The "Intention Explorer" Jar (1 minute):
- Once you've explored a few statements, have the child (or you) place the slips of paper into the "Intention Explorer" jar.
- Explain that this jar is a reminder that behind many strong words, there are often deeper feelings and intentions that we can try to understand. It’s a way of practicing empathy.
Adaptations for Different Ages:
- Very Young Children (Preschool): Focus on simple emotions. Use picture cards of faces showing happy, sad, angry, frustrated. "When you said 'No!', were you feeling angry?" You can act out the scenarios.
- Elementary School Children: Encourage them to write down their own statements or draw a picture representing the feeling. They can also brainstorm intentions for characters in books or shows.
- Tweens/Teens: This can be a more direct conversation. You can even use the jar as a prompt for discussing difficult feelings or conflicts in a neutral way, without immediate judgment.
Why this activity is helpful:
This activity taps into the core idea of the Talmudic passage: understanding the intent behind pronouncements. By externalizing these statements and exploring their underlying feelings, we help children develop emotional literacy and the ability to communicate their needs more effectively. It moves away from the rigidity of "vows" and towards a more flexible, empathetic understanding of human interaction. It's a micro-practice in seeing beyond the surface, which is a cornerstone of good parenting.
## Script
(For that moment your child declares something absolute, like "I will NEVER play with Sarah again!" or "I will ONLY eat pizza for the rest of my life!")
Parent: "Wow, 'never' and 'only' are really strong words! It sounds like you're feeling [acknowledge the emotion – e.g., really upset with Sarah, or really, really want pizza right now]. I get that sometimes we feel so strongly that we want to make a 'forever' promise. But you know, sometimes when we feel a certain way in the moment, and then later, things can feel a little different. It’s like when a grown-up makes a vow, the Sages in the Talmud talked about how sometimes, with understanding and a little help, those vows can be… well, not so binding. So, instead of 'never,' maybe we can think about what’s making you feel this way right now, and what might help you feel better later. And with the pizza, maybe we can aim for pizza tonight, and then see what tomorrow brings, okay? We’re all learning to navigate our words and feelings, and that’s a big part of growing up."
(Approx. 30 seconds)
## Habit
The "One-Minute Reframe" Micro-Habit
For the Week: When your child makes a strong, absolute statement (a "vow" of sorts), commit to taking just one minute to pause and internally (or briefly externally) reframe it. Instead of accepting the absolute, ask yourself:
- What feeling is behind this?
- Is this a temporary frustration or something deeper?
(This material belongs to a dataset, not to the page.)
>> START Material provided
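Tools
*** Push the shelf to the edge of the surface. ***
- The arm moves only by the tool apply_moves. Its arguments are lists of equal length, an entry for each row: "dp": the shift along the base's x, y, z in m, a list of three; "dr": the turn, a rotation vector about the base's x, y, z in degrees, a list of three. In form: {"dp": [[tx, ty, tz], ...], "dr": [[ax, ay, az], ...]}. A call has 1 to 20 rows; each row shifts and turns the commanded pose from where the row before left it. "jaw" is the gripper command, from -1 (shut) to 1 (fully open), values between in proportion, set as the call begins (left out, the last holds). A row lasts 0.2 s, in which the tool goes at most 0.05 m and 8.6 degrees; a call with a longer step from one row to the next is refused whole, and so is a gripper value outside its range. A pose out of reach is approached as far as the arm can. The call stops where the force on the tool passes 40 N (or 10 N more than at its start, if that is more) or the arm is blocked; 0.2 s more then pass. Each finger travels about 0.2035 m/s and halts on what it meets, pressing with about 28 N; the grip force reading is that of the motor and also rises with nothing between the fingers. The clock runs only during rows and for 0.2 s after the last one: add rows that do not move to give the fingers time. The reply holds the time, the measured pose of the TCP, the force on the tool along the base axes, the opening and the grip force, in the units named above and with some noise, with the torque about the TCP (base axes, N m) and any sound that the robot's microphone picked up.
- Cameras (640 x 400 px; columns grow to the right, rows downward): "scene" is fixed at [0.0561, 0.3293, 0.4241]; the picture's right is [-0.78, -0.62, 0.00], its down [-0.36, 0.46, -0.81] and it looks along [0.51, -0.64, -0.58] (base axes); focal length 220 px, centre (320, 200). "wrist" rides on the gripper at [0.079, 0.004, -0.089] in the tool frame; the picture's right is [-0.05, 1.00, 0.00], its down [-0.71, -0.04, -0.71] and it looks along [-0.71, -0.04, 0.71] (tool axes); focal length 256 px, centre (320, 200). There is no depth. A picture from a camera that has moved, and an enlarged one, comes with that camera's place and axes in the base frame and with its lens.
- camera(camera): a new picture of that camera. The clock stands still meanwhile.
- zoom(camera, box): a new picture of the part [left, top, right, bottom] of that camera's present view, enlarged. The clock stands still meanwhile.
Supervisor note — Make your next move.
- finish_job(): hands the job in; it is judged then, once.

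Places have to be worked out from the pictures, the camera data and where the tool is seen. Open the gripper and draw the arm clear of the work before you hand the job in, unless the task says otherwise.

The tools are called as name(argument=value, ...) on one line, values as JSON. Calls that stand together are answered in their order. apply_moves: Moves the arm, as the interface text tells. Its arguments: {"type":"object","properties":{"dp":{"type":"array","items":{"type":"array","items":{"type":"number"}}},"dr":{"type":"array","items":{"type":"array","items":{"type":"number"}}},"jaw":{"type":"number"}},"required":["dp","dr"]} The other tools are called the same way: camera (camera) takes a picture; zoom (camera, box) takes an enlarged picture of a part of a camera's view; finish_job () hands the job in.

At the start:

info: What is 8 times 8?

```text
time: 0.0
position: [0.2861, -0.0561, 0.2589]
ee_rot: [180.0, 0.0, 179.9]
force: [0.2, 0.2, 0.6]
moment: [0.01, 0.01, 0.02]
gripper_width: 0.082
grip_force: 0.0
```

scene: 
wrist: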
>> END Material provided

- What's a more flexible way to look at this?
Example:
- Child: "I'm never going to play with them again!"
- Your 1-Minute Reframe: Okay, they're clearly hurt or angry right now. "Never" is a big word, and usually, kids do make up. What's the immediate issue? Can I address that feeling? Or is this a sign they need some space? The goal isn't to break the vow, but to understand the underlying need.
Why this works: This micro-habit helps you shift from reacting to the words to responding to the child. It’s a mental practice that cultivates empathy and patience, allowing you to approach their declarations with more understanding and less rigidity. It’s about moving towards a "good enough" understanding, not perfect.
## Takeaway
The ancient wisdom of the Talmud, in its exploration of vows, teaches us that the power of words lies not just in their pronouncement, but in the intention behind them. As parents, we are not called to be enforcers of absolute declarations, but compassionate guides who help our children understand their feelings, reframe their pronouncements, and find flexibility amidst life's inevitable moments of strong emotion. Our goal is to "dissolve" unnecessary rigidity with empathy, fostering a home where intentions are explored, and growth is always possible.